▸ THE PROBLEM
Carry the supplied text on from its last sentence.

======== DATASET EXTRACT

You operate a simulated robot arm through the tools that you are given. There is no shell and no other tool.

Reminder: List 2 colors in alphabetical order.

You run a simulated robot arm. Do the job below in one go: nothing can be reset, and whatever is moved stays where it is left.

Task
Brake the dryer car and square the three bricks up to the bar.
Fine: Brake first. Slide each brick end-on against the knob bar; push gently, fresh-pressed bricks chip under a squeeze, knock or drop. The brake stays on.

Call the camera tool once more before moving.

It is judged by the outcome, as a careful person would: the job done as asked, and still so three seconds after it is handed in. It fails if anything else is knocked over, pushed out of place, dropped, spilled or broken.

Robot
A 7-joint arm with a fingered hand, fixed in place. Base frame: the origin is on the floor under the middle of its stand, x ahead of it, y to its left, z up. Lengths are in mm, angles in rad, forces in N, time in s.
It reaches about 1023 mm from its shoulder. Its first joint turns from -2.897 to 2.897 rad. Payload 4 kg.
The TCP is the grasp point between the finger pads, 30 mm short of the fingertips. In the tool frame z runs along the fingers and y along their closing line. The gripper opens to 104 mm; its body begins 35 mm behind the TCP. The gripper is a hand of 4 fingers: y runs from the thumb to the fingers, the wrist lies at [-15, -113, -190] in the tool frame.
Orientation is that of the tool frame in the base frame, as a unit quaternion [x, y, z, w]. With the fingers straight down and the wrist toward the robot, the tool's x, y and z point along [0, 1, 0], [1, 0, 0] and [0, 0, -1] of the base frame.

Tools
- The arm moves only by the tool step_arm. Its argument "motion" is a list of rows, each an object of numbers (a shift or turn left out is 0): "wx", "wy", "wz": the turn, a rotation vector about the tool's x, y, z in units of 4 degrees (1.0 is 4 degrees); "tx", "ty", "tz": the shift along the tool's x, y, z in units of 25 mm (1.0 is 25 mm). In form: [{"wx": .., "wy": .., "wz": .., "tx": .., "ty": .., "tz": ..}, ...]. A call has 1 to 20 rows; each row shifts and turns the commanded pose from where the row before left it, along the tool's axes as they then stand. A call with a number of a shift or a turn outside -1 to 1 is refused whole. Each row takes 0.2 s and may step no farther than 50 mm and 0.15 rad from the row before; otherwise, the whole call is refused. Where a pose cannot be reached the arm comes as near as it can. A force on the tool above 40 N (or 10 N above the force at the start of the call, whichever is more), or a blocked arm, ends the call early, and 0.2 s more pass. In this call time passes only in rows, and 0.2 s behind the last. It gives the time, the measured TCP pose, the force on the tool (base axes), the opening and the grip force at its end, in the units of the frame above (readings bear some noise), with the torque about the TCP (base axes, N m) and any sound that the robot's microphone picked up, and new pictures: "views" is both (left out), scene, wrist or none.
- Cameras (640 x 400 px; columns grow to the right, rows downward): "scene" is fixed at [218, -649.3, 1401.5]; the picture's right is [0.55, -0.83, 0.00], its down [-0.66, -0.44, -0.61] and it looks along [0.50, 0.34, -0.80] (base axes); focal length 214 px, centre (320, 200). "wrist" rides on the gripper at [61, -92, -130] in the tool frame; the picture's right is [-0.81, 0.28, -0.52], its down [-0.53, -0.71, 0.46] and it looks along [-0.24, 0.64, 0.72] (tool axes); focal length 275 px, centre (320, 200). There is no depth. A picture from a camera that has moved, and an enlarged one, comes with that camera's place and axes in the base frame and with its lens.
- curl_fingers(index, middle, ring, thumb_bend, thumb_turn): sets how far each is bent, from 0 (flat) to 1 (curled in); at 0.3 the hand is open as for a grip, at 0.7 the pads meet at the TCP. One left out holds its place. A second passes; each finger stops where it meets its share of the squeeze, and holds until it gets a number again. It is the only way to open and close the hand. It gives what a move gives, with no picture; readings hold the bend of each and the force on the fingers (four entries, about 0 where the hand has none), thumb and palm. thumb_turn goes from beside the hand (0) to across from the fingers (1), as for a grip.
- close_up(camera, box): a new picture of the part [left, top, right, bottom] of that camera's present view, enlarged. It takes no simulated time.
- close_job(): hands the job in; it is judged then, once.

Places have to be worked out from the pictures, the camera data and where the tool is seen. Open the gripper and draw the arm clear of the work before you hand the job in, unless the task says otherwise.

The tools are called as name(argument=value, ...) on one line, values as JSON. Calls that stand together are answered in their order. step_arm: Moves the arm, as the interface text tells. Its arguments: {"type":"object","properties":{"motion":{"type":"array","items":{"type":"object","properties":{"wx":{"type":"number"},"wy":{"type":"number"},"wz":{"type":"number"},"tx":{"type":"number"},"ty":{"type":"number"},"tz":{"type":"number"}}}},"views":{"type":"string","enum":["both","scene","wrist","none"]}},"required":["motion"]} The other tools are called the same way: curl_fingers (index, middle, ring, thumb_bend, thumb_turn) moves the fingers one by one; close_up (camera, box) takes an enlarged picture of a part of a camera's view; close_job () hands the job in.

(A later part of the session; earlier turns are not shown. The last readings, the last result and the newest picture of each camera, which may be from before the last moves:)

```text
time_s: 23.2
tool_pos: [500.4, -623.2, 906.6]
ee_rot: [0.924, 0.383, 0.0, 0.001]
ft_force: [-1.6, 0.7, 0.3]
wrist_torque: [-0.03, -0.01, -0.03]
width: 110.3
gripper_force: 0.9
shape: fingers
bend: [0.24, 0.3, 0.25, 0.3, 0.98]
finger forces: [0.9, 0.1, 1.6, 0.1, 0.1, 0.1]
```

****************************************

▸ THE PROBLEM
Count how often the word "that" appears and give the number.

================
======== SUPPLIED TEXT

1949: o Jornal “Gazeta Iguatuense” e onde estavam (estão) as mulheres?

07/04/2023

Naiara Leonardo Araújo (Doutoranda em História Global pela Universidade Federal de Santa Catarina/ bolsista CAPES. Pesquisas nas áreas de interesse: cinema e história; cinema e educação; história de Iguatu)

 

O mês de março findou e, com ele, as diversas “homenagens” às mulheres. É preciso dizer, primeiramente, que algumas dessas “homenagens” mais pareciam depreciar do que homenagear de fato. Depois, é preciso dizer que elas/nós existimos não apenas em março. Agradecemos os elogios, mas também relembramos as dores que esse marco histórico nos traz e, principalmente, refletimos sobre nossa atuação na sociedade. Por isso, perguntamos hoje: onde estão as mulheres?, para também refletir/investigar onde as mulheres iguatuenses estavam em fins do século XIX e ao longo do século XX.

Nessa longa temporalidade, muitas são as ausências de matérias assinadas por elas ou que falem sobre elas (nas fontes que tive acesso até o momento). O que elas faziam ou o que pensavam não parecia ser importante e por muito tempo também não se configurou como história, uma vez que não eram elas as protagonistas dos “grandes feitos” ou “feitos heroicos” – me refiro aqui a uma escrita da história que se produziu em uma determinada época em que os documentos (ditos oficiais) eram vistos como monumentos inquestionáveis, que falavam por si só (como nos lembra o historiador Jacques Le Goff).

De maneira geral, até início da segunda metade do século XX, as mulheres permaneciam reclusas ao âmbito do privado, pois “mulheres de boa família”, as “amélias” como ficaram conhecidas, não podiam ousar sair desacompanhadas ou discutir sobre assuntos públicos como faziam as ditas “levianas”, também invisibilizadas pelas instituições por fugirem à norma vigente (como bem refletiram as historiadoras Michelle Perrot e Mary Del Priore). À exceção, talvez seja apenas os espaços dedicados a tratar sobre educação, pois aí as mulheres podiam ser vistas como mais carinhosas, dotadas de instinto materno e, por isso, mais “jeitosas” com as crianças (assunto que dedicarei matéria específica em momento oportuno). Assim, convido o leitor a observar a parte inferior da primeira página do jornal Gazeta Iguatuense, publicado em 29 de setembro de 1949 (vide imagem). De todos os recortes de jornais iguatuenses publicados ao longo do século XX (Gazeta Iguatuense, Tribuna de Iguatu, O Leão de Iguatu, o Informativo Municipal, De Fato, Telha, Novo Iguatu) e que chegaram até nós graças aos cuidados de preservação do memorialista e historiador Sr. Wilson Holanda Lima Verde, este é um parco exemplo de publicação assinada por uma mulher. A poesia “Iguatù” de Lúcia Maria ocupa o canto inferior esquerdo da página e, ainda que tenha um título destaque, também anuncia para quem se destinava esses escritos, “aos estudantes iguatuenses”. Por quê? Por que se tratava de poesia? Ou por que foi escrita por uma mulher? Para que o leitor possa tirar suas próprias conclusões, destaco apenas que outras poesias, de autoria de homens, foram publicadas sem qualquer indicação de público receptor de seu conteúdo. Segue, o trecho legível da poesia:

*“Iguatù

De Lúcia Maria, aos estudantes Iguatuenses

 

Cidade feiticeira das areias brancas que

são teu manto de Princeza, em teu

castelo de verdes ameias; cidade, eu te

proclamo a realeza!

================

▸ ANSWER TO THIS EXERCISE
Cidade!… A gente pensa que te enleias

ouvindo o coqueiral lá, na devêsa,

bandolinar nos leques quando altéias a

fronte ao vento, olhando à Natureza!

 

Cidade!… Quando a luz cae em desmaios, o

sol transforma os seus ultimos raios

(…)”

Como podemos observar, olhar para o jornal iguatuense de 1949 nos faz refletir não apenas sobre a participação feminina nos periódicos desse período, mas especialmente olhar para o hoje e nos questionarmos: de lá para cá, o quanto mudou? Qual o protagonismo das mulheres nos meios de comunicação em Iguatu hoje?  Ainda nessa ponte com o Iguatu de 1949, podemos nos perguntar: Quem era Lúcia Maria? Estudante? Professora? Escritora? Mãe? Esposa? Dona de casa? Em quais gavetas se escondem os seus escritos? Aproveito a ousadia de Lúcia Maria para provocar e conclamar as diversas escritoras, mulheres iguatuenses – e sei que somos muitas! -, a desengavetar seus textos e ocupar as páginas dos jornais. Porque ninguém será melhor do que nós para falarmos de nós. E não é mimimi, ou politicamente correto, é apenas direito de existir e de ocupar os espaços que quisermos.

*Grafia original mantida.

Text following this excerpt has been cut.